Give the continuation of the article.

:: Article ::
____

Wall Street seems confident that the Federal Reserve will deliver a rate cut as its next policy move. With inflation remaining muted and growth concerns staying elevated due to global trade uncertainty, almost 80% of economists are expecting a rate cut before the end of summer, up from roughly 50% in May.

The Fed is in the middle of correcting a couple of policy and communication mistakes, and the markets should not be caught off guard if the central bank decides to deliver a surprise rate cut at June 18-19 meeting. While the Fed is historically slow to act, it has laid out the groundwork to officially signal a shift from a tightening bias to an easing one.


The Fed's preferred inflation measure is running well below its 2% target, and expectations have grown for price pressures to remain muted for the rest of the year. The Fed's minutes from the last policy meeting highlighted the downshift with inflation as transitory, reflecting temporary price declines.

U.S. inflation readings in May have shown weakness across the board. The headline reading – which shows what Americans pay for household services and goods – climbed 1.8% from a year ago, despite the strongest labor market that most Americans have ever enjoyed.      

Federal Reserve Board Vice Chair Richard Clarida's favorite inflation indicator compiles the five- to ten-year inflation outlook, and that reading remains soft at 2.6%, still near the 2.3% record low. Muted inflation and the uncertainty from the lengthy trade war between China and the U.S. have been the primary drivers of increasing bets that the Fed will cut rates before the end of summer.

Treasury breakevens: five- and ten-year
Bloomberg Finance L.P.

Treasury breakevens are very low and near historical levels that supported past actions from the Fed. Breakeven rates represent the average expected Consumer Price Index (CPI) inflation over the life of securities, and if those remain below the Fed's target, the Fed could argue that it has no reason to hold out on delivering a rate cut.

____

:: Collected material ::

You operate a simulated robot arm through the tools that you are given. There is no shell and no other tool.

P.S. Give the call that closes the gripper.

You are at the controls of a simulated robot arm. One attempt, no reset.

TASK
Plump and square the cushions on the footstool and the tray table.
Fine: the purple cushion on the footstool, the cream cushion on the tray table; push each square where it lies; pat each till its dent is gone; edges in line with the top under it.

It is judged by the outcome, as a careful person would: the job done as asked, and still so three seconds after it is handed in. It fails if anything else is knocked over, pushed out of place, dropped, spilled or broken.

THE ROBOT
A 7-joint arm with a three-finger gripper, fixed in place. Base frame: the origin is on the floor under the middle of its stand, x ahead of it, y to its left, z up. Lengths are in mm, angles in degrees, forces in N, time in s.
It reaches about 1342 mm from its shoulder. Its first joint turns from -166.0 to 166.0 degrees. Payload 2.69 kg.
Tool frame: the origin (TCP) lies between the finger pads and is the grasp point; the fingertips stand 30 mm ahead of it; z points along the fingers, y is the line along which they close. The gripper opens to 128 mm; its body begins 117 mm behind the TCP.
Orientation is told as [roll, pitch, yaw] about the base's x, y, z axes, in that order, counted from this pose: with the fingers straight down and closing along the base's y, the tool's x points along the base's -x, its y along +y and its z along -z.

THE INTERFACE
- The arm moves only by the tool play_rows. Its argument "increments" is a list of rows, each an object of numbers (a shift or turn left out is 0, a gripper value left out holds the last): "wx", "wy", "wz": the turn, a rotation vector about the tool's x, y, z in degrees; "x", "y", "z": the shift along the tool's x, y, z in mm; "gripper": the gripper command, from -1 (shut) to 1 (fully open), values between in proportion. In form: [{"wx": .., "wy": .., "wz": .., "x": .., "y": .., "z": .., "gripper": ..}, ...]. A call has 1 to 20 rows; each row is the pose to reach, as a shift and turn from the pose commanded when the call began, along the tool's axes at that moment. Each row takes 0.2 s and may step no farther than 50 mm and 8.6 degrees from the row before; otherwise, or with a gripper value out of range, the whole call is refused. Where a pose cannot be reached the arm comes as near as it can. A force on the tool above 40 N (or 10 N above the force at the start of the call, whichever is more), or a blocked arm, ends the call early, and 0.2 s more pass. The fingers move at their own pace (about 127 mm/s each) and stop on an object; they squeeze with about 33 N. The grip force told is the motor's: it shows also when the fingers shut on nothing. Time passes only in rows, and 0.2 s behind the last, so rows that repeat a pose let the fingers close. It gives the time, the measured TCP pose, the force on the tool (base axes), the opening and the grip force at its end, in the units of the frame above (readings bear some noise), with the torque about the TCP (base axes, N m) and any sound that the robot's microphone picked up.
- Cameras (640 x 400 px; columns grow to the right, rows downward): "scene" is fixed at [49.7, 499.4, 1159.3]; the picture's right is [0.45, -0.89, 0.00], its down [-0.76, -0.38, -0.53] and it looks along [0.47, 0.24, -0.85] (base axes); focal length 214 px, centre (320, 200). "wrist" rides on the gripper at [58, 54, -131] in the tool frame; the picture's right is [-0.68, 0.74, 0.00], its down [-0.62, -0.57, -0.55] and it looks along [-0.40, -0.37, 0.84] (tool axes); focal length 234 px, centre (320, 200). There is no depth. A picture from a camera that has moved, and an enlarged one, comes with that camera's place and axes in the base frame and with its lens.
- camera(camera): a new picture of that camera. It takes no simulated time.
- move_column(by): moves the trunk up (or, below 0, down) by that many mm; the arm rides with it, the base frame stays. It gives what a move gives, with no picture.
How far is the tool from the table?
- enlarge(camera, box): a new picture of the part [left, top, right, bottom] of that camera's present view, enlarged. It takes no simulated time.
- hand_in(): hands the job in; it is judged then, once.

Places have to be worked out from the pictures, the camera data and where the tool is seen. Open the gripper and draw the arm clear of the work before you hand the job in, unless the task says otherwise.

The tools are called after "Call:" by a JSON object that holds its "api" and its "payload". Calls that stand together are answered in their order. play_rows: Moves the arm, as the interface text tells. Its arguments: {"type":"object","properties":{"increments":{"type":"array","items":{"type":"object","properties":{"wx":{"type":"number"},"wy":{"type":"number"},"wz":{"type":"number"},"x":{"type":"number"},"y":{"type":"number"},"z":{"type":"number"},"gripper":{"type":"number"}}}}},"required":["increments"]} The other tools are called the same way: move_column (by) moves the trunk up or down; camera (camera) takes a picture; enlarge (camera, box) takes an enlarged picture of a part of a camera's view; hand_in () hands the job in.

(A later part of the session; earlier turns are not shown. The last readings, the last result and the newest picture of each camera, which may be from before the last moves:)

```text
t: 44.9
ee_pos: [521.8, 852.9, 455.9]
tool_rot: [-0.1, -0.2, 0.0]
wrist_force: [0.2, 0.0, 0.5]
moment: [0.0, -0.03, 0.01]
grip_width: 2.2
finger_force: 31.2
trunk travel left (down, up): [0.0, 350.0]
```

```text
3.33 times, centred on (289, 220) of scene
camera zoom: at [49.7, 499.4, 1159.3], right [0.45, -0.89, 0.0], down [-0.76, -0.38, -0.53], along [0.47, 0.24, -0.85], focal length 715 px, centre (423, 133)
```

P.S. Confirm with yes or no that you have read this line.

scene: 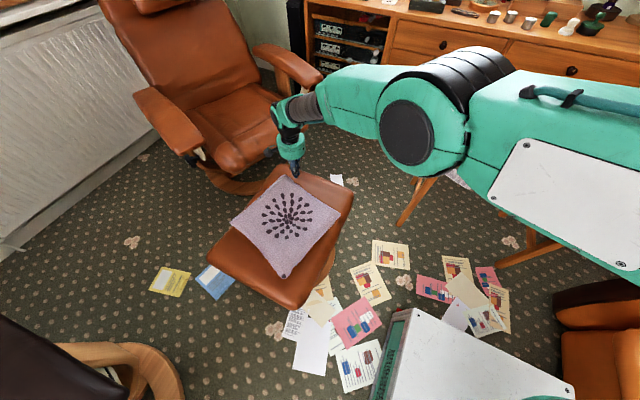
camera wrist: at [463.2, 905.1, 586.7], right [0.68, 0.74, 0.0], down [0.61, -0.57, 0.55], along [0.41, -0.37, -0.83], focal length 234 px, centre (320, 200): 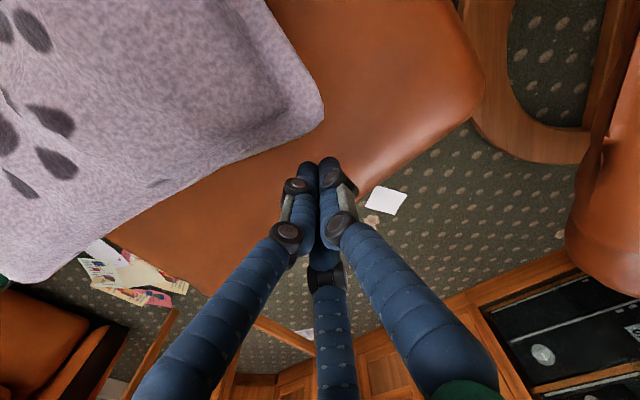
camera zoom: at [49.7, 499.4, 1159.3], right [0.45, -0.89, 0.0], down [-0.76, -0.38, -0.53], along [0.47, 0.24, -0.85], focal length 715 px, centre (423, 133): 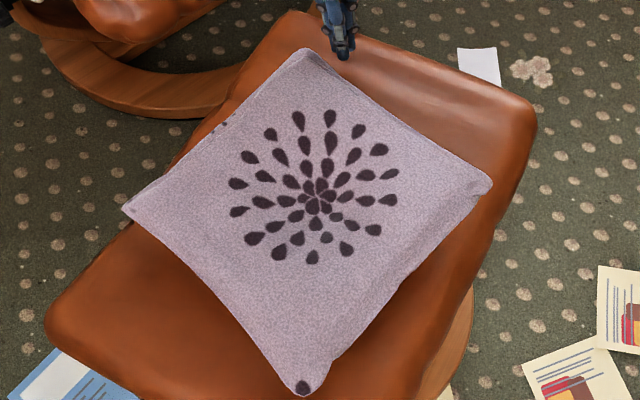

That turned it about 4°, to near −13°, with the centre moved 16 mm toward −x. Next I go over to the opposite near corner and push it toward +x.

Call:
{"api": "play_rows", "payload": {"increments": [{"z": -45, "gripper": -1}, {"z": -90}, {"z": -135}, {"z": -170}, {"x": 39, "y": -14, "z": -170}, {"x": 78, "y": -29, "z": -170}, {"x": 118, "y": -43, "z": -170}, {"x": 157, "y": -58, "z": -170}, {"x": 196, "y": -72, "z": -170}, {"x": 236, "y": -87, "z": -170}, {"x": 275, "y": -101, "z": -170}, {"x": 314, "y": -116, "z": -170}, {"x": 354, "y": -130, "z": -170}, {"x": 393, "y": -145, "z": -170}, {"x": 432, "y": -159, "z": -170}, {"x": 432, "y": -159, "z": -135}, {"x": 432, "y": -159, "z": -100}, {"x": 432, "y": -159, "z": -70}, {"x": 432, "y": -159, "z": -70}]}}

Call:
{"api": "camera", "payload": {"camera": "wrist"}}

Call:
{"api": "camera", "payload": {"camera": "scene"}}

____

:: Result of the exercise ::
Right now, the markets are keenly focused on any incremental update related to global trade wars, but it is unlikely that we will get a meaningful update until the G20 summit in Japan at the end of the month. President Trump and his Chinese counterpart are expected to meet on the sidelines, and optimism is growing that both sides will try to move forward again in securing a trade deal. The risk is that we could see a further escalation in tariffs or a complete falling out between the world leaders, which could deliver a crippling blow for U.S. growth, thus supporting the argument for the Fed to be ready. 


The futures markets are showing that at the June 18-19 Federal Open Market Committee (FOMC) meeting has a 27.6% chance of a 25-basis-point rate cut, while the July 31 meeting has an 87.0% expectation. The Fed has kept rates steady since the policy mistake of raising the target range to 2.25% to 2.50% at the Dec. 19 meeting.

Fed rate cut expectations
Bloomberg Finance L.P.

U.S. equities have been fairly resilient in the face of an intensifying trade war and should see some support as the U.S. enters the tail end of what will be the longest economic cycle on record. As long as we don't see a catastrophic outcome in trade, U.S. stocks should remain well supported. Historically, we see strength in equities after the deliverance of the first rate cut in the beginning of an easing cycle, and that could be the catalyst to make another attempt for fresh record highs.

The U.S. dollar should be an interesting trade, as slower global growth will likely see strong demand for U.S. Treasuries. The dollar could be poised to weaken at the beginning of the easing cycle, but sustained declines may not be how price action unfolds.

Performance of the S&P 500 and the euro (EUR) vs. the U.S. dollar (USD)

The Bottom Line

If we do see a surprise cut at the Fed's June meeting next week, U.S. stocks could soar, and the initial wave of dollar weakness should support the European currencies. The futures market would also start to price in more rate cuts to occur before year end.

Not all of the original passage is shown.